In our texts, I told my sister “It is hard to open that portal [of hurt] though…in my experience, it feels like it will consume you whole if you even let it start to escape.” She agreed, saying “Once you open the door and acknowledge all the pain, it’s really hard to climb back out of the hole you fall into when doing so.” I think a lot of people feel this way…all their hurt stopped up inside of them and fearing, with certainty, that if they pull the plug to release the pressure, they’ll drown in them or implode without a chance of recovery.

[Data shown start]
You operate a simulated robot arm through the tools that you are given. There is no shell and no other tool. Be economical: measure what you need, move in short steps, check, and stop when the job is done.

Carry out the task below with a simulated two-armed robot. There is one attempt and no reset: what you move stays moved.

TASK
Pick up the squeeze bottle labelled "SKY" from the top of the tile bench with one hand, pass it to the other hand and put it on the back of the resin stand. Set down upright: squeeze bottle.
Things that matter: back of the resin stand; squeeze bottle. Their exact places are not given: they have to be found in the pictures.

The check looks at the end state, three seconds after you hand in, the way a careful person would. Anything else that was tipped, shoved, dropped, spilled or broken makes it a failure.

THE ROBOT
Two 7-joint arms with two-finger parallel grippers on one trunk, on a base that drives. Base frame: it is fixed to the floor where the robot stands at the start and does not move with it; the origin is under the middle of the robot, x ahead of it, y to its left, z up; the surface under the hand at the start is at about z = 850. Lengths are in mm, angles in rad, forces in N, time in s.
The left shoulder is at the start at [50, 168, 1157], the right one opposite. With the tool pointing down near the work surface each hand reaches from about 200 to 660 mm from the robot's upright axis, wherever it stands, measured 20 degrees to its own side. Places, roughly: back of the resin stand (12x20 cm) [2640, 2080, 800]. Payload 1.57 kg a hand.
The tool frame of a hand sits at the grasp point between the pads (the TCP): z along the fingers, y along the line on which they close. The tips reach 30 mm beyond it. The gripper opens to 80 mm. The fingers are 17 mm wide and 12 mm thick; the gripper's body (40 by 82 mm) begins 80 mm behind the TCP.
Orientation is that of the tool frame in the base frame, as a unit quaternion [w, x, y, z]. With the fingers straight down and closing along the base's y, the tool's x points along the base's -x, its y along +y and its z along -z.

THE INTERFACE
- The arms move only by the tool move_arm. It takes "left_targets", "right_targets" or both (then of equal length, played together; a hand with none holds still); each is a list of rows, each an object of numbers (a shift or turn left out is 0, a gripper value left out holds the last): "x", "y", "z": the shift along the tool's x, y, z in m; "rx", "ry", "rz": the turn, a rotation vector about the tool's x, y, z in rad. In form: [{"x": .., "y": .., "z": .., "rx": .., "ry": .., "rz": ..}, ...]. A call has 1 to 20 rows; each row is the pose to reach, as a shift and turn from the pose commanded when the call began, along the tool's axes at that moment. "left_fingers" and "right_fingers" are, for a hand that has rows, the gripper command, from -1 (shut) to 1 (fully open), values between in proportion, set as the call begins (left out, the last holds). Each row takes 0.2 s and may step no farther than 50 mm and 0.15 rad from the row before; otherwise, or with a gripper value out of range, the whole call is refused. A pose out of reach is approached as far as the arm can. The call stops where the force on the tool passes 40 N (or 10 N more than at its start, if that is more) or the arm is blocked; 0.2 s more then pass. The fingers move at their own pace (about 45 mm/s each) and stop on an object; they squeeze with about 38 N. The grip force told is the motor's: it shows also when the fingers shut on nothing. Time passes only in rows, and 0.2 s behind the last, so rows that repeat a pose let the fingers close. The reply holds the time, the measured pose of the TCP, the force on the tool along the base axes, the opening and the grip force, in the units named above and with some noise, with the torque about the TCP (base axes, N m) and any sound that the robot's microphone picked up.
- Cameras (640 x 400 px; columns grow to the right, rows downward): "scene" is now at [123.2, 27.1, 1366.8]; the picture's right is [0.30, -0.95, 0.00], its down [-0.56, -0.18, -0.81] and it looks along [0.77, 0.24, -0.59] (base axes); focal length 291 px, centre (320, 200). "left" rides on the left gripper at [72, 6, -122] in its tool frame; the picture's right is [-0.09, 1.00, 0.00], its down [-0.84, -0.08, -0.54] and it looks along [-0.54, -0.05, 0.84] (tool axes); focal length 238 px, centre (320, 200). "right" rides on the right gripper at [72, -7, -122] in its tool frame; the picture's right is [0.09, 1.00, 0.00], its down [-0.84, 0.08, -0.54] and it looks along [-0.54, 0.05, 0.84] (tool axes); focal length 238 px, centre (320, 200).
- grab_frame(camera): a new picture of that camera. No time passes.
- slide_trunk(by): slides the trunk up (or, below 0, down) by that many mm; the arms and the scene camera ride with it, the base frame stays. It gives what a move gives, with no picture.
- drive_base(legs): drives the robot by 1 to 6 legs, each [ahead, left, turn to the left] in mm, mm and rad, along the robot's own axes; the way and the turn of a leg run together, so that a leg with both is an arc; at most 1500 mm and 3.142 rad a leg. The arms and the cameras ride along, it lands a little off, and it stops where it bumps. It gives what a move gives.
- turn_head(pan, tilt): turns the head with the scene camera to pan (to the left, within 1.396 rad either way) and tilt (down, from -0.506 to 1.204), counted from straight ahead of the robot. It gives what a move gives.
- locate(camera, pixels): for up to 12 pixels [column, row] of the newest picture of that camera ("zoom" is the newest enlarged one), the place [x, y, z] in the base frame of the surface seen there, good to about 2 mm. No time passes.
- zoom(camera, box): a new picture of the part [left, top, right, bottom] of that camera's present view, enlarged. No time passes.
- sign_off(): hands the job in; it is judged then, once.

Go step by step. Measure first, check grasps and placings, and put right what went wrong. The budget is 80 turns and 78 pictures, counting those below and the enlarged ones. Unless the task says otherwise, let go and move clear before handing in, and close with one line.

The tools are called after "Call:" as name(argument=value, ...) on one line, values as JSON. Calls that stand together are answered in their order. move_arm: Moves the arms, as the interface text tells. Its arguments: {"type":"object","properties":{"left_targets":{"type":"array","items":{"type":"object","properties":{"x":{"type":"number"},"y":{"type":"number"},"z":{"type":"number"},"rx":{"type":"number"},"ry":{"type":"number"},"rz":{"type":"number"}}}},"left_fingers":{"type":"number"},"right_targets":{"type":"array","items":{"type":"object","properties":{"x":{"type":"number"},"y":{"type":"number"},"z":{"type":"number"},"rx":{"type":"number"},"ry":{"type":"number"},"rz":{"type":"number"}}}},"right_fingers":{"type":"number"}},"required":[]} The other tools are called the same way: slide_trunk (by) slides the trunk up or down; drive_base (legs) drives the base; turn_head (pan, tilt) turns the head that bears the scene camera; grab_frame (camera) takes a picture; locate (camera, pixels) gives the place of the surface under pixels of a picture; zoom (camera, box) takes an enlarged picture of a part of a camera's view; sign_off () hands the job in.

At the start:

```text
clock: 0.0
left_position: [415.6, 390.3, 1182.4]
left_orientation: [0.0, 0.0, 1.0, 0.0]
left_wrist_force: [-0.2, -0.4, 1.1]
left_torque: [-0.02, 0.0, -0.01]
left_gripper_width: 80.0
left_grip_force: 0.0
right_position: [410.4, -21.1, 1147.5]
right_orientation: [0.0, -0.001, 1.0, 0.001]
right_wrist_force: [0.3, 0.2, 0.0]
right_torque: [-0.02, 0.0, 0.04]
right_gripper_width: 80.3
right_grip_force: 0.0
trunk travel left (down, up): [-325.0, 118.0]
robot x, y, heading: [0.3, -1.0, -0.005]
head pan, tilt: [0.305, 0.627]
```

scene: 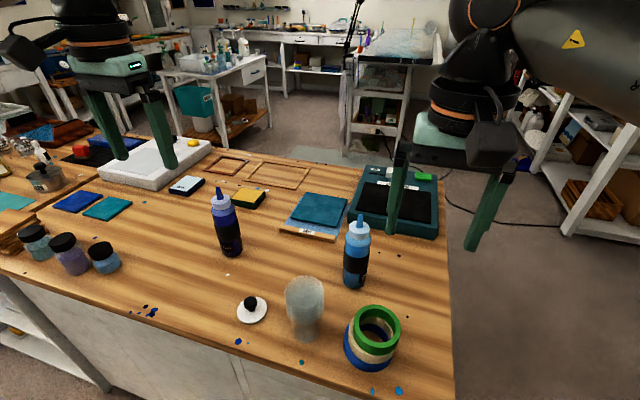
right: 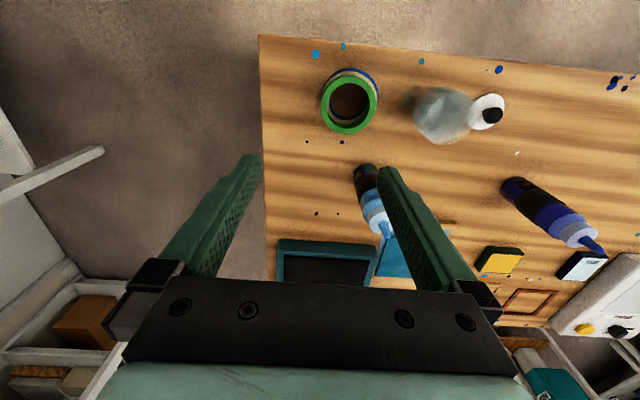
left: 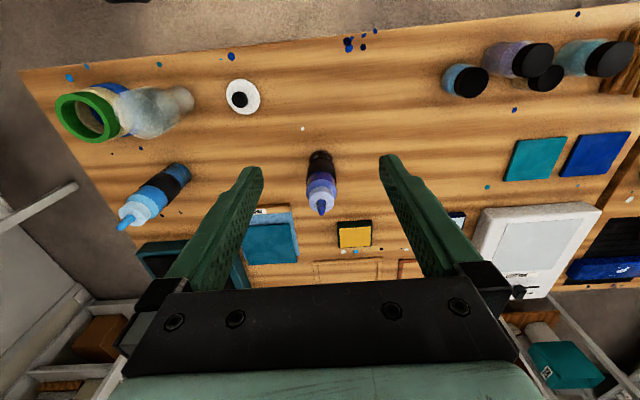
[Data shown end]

I’ve been thinking about this conversation a lot the past few of days since she and I chatted. I’ve always known that my ability to accept and deal with something comes only when I can understand it. Analogies are what I’ve use to explain life and existence to myself when my experience confused and scared me. Analogies are, to me, translation dictionaries for life experiences and the tool I use to make life manageable by making it understandable. And sometimes, like following my chat with my sister, I discover an analogy needs to be updated in order to remain aligned with my life experiences as I move through my own recovery and see things in different lights. Following my chat with my sister, I realized the “portal” analogy no longer feels accurate when I think about the process of working through the hurt. And, as usual, my mind has been relentlessly searching for a new understanding of this process – a new analogy that will help me understand what I’ve been doing the past two years in opening up my emotional wounds to look, and poke around, inside of them.
I’ve spend these days contemplating this question while I’ve people-watched the vacationers enjoying the pool facilities just beyond my balcony. From my seat by the sliding glass door, I can watch them swimming in the water and this has helped me form, what I think, is a new way of looking at the process of “uncorking the portal” of the past and it’s experiences in order to heal from them. As I continued to think about it this morning, I suddenly realized what I’ve been doing all these months…I haven’t been drowning, I’ve been learning to swim.
So my new analogy isn’t one of opening a portal of pain and drowning in it. Instead it’s about learning how to float with the life jacket of therapy, jackhammering the cement prison of pain I’ve spent a lifetime building and swimming toward shore. I’m letting my vault of pain flood and letting the pain, shame and stories of my past pour into the space around me. I’m trusting, and seeing, that I’m not in a space from which I can’t escape, but that instead I’m at the bottom of a cement hole of my own making and, by releasing the past from its tomb, I’m creating the flood that will raise my therapy-bouyed mind up and out and into a life where the hurt of the past can be nothing more than the waves upon the shore of a peaceful existence. I’m no longer panicked, I’m excited. I’m no longer trapped, I’m on my way. It’s still going to be a while before I land in my peaceful healed place…no doubt, I have a long way to go.
But until I get there, I’ll just keep swimming.